A Moment in Which to Breathe Courtesy of Edmund de Waal

'On Travel in Winter' 2011 by Edmund de Waal
8 thrown porcelain vessels inside a lead lined, black laquer vitrine

Spent a lovely afternoon yesterday at the opening of, 'Backbone: Modern British Sculptors' at the NewArtCentre, Wiltshire (exhibition previously mentioned in post 23.3.11). A busy, bubbling gathering complemented by the gorgeous, sunny weather. 
In the midst of all of the chat I found myself infront of the Edmund de Waal piece above and slowly the background noise faded away as I became absorbed in the tranquility of the work. 
The more I see of his work the more I like it - a flat photograph on a computer screen doesn't do it justice.

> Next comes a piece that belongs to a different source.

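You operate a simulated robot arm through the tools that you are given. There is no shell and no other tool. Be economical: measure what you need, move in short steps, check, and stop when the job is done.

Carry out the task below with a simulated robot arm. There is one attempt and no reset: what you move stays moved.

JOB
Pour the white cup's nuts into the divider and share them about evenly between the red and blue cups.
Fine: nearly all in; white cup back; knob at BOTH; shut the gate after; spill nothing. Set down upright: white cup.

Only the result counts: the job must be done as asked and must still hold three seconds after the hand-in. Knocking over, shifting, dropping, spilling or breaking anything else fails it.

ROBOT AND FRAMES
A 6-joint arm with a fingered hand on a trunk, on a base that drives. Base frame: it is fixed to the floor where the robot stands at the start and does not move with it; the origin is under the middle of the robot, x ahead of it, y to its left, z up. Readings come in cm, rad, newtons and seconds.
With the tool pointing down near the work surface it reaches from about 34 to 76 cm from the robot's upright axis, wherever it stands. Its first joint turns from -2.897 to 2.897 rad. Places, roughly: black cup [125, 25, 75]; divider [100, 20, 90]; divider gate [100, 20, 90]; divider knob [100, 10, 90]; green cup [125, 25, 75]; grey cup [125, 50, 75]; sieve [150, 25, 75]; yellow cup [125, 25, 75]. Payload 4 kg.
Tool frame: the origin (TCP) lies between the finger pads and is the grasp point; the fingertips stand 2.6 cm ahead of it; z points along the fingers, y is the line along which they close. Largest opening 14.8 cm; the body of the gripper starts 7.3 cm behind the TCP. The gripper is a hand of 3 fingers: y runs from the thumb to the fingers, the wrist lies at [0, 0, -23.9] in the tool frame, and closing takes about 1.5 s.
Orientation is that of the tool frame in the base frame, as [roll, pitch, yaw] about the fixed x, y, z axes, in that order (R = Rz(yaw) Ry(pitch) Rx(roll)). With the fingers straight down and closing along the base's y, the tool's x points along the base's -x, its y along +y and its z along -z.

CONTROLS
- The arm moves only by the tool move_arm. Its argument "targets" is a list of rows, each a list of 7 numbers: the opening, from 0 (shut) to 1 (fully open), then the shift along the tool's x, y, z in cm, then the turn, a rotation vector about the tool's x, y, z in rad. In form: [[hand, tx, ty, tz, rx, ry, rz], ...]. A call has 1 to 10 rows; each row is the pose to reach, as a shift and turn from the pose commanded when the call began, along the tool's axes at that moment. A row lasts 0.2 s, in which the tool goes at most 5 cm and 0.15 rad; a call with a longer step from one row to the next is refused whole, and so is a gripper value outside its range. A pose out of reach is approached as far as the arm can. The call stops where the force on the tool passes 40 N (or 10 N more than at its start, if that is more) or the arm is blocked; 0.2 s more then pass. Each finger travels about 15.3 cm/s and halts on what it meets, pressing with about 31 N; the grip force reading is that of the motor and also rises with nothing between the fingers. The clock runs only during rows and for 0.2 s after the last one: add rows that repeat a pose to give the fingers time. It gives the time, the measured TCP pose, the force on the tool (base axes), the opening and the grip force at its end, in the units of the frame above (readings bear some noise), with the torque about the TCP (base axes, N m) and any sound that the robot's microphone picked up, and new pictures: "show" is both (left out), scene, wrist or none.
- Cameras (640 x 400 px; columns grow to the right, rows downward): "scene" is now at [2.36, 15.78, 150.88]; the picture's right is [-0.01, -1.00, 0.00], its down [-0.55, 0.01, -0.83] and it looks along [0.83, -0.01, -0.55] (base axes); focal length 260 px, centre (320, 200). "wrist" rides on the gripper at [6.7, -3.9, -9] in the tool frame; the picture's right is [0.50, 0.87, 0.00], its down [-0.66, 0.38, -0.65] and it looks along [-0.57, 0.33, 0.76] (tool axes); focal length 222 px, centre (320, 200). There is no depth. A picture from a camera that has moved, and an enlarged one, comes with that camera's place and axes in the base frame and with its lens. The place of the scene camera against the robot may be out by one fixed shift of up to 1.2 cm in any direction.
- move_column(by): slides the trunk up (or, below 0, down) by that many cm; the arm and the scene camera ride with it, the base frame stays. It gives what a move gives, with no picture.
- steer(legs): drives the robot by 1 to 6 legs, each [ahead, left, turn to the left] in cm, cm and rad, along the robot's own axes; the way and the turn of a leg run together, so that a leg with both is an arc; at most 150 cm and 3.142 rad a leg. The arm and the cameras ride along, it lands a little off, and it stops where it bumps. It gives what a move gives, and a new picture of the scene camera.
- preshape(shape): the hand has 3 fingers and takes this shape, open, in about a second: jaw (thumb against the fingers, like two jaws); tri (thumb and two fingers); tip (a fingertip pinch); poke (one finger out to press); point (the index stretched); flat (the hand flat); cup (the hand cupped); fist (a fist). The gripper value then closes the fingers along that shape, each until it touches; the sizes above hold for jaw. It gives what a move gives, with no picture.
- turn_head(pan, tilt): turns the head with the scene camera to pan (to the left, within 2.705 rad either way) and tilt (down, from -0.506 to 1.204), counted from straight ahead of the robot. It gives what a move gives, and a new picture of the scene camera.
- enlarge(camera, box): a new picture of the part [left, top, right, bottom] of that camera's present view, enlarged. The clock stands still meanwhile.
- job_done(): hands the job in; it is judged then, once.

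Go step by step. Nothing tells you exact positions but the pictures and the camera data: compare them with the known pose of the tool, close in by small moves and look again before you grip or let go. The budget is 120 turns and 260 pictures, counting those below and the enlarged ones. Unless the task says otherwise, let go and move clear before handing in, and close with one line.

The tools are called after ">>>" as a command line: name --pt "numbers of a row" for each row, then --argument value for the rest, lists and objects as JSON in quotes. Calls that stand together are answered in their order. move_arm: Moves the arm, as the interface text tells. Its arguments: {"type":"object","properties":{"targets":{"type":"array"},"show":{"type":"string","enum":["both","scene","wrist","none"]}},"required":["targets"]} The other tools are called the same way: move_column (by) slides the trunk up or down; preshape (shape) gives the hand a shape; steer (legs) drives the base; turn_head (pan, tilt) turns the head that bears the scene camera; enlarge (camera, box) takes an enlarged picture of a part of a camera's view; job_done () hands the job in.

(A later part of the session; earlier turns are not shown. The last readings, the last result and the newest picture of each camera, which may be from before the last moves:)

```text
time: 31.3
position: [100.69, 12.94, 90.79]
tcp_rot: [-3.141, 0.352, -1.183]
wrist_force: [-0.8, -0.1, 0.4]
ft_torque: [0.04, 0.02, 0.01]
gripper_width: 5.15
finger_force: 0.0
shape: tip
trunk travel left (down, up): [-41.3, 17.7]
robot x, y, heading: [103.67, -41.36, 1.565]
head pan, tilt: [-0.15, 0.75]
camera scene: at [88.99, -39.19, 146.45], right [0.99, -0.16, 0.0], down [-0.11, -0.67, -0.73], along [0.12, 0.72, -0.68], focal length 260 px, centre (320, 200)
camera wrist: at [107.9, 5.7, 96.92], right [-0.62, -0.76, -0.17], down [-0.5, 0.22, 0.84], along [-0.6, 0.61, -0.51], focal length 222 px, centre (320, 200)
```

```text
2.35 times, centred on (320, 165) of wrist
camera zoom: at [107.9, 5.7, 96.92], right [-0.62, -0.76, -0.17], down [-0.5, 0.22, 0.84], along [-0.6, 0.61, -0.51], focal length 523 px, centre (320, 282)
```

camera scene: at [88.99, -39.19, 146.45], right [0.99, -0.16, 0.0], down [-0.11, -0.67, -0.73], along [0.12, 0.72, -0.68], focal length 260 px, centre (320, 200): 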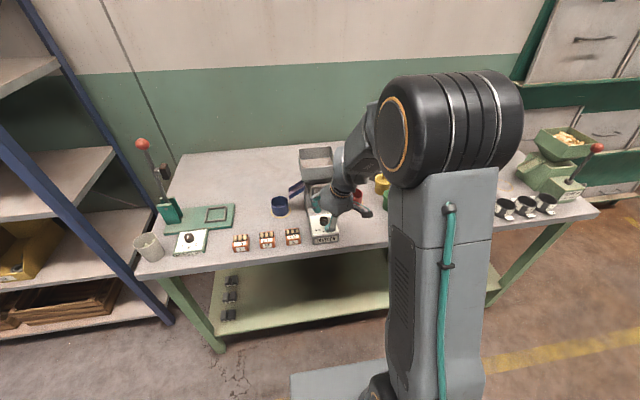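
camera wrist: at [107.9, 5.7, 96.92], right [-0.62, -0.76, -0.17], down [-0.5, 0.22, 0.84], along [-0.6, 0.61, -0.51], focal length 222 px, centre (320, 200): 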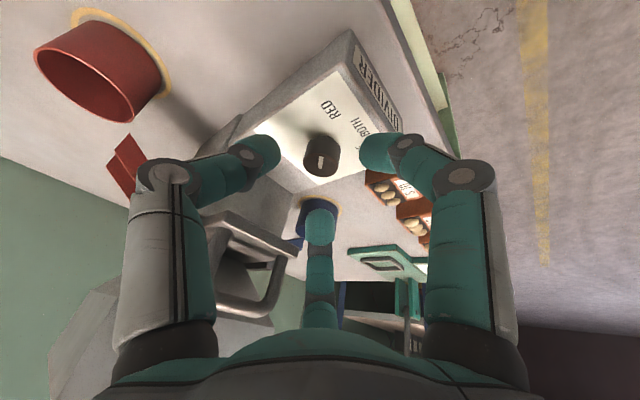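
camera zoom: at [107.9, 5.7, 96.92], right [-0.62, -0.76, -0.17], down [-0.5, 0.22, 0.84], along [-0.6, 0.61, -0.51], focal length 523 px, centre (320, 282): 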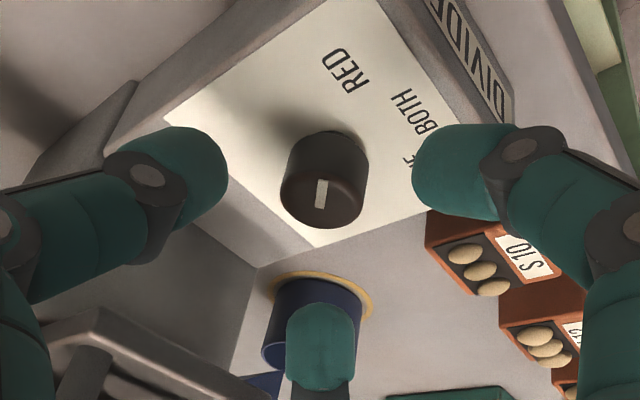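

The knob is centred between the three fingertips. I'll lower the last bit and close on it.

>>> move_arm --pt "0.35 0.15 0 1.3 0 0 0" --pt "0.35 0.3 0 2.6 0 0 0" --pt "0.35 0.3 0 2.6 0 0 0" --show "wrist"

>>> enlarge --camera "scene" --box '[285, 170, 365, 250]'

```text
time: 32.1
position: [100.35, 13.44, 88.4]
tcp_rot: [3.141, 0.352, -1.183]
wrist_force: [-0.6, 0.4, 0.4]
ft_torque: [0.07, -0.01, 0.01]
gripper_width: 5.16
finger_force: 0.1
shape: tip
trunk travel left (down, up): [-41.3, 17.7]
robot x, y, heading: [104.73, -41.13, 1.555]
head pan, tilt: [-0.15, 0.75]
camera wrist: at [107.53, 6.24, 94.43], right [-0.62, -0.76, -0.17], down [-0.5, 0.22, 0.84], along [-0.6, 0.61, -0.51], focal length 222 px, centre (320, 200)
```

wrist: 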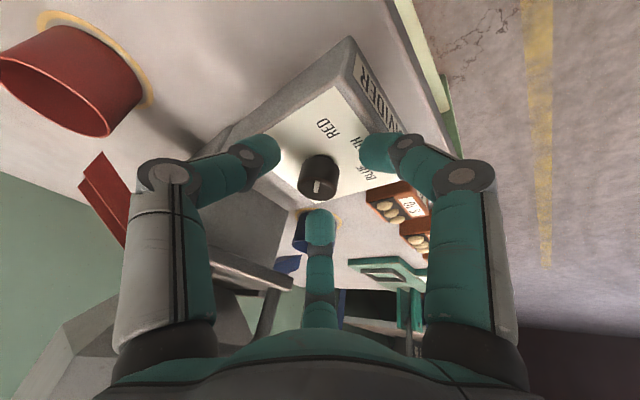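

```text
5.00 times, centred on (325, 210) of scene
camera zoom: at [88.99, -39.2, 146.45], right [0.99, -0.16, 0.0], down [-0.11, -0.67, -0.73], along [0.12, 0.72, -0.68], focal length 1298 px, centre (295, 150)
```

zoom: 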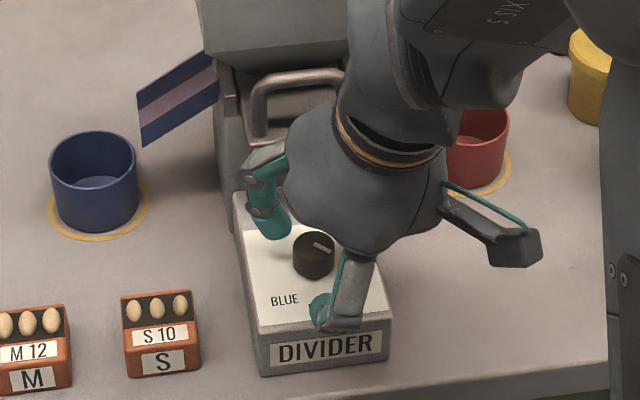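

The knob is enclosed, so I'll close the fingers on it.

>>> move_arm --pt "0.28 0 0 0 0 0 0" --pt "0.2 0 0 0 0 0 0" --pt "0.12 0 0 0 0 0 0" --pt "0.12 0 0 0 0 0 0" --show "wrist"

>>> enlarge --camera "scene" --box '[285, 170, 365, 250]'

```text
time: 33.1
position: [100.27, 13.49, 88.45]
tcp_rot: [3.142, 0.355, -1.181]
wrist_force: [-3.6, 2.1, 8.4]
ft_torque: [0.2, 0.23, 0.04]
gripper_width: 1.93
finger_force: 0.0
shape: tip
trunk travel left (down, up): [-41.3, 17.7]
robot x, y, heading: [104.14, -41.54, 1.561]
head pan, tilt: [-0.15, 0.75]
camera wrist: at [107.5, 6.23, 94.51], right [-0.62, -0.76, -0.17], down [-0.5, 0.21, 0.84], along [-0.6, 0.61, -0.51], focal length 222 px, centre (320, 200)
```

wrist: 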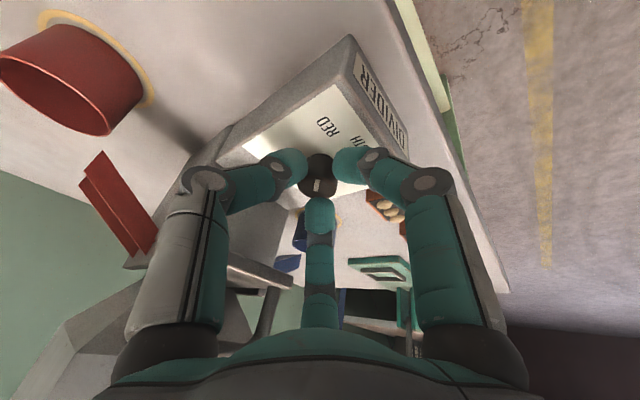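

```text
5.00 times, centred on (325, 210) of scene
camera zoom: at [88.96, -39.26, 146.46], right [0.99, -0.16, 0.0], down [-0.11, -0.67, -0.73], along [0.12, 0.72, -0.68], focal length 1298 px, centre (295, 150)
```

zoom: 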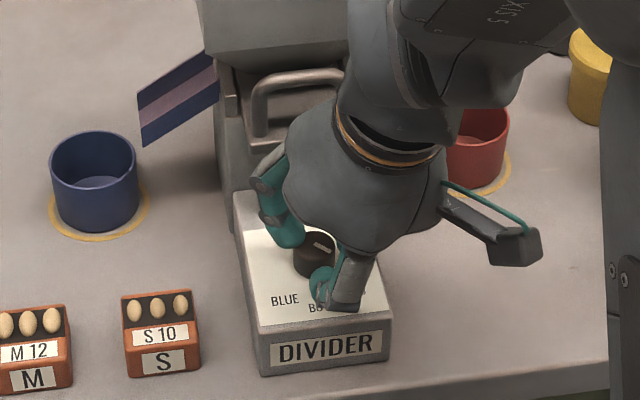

There's a sense that nothing is excessive in his work; it's carefully considered. It doesn't shout for attention. Yesterday it had the power to make me stop, breathe and really enjoy the moment viewing a piece of work I was seeing for the first time.  

The thoughtful, measured way in which de Waal's ceramic work is approached is also reflected in his writing. If you haven't come across 'The Hare with the Amber Eyes' yet, it's well worth seeking out. Beautifully written, it's the true story of an inheritance of hundreds of Japanese Netsuke passed onto de Wal by a favourite Uncle. The book maps the journey of the netsuke as they are passed along generations of the author's family dating back to the 1800's and charts the fascinating history of the family too.